The set of Rational numbers is apparently quite straightforward to construct and understand and there's already an infinity of rationals between 0 and 1, or indeed between any two rationals you may care to pick, so it's perhaps not very convincing to point a finger at Cantor's "infinitary" dream.

I would have thought evolution is pretty much the best explanation.
And then, presumably our mathematical intuitions do have their limits, anyway. I'm personally highly dubious about the highwire act of mathematicians in some area. Well, in this one area!

Before him there was the paradoxes about the divisibility of space and time devised by Greek philosopher Zeno of Elea (c. 490–430 BC).

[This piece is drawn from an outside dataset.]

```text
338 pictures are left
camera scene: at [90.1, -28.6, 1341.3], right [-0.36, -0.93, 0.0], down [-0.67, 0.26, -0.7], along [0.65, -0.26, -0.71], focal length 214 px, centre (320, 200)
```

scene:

Some dude said the world was perfect as it is. I think I would agree with that at least until someone can put a better one on the table.
It's not a question of "perfection" at all. You will have noticed that there's no red colour either in the physical world and I don't think you could claim that red is perfect. Rather, our mathematical intuitions work, at least to some considerable extent, for the same reason that having a red colour to represent things does work to a considerable extent.

We're all guilty of the same charge in that we tend to take our own perceptions of the world as the world itself. Can't blame us.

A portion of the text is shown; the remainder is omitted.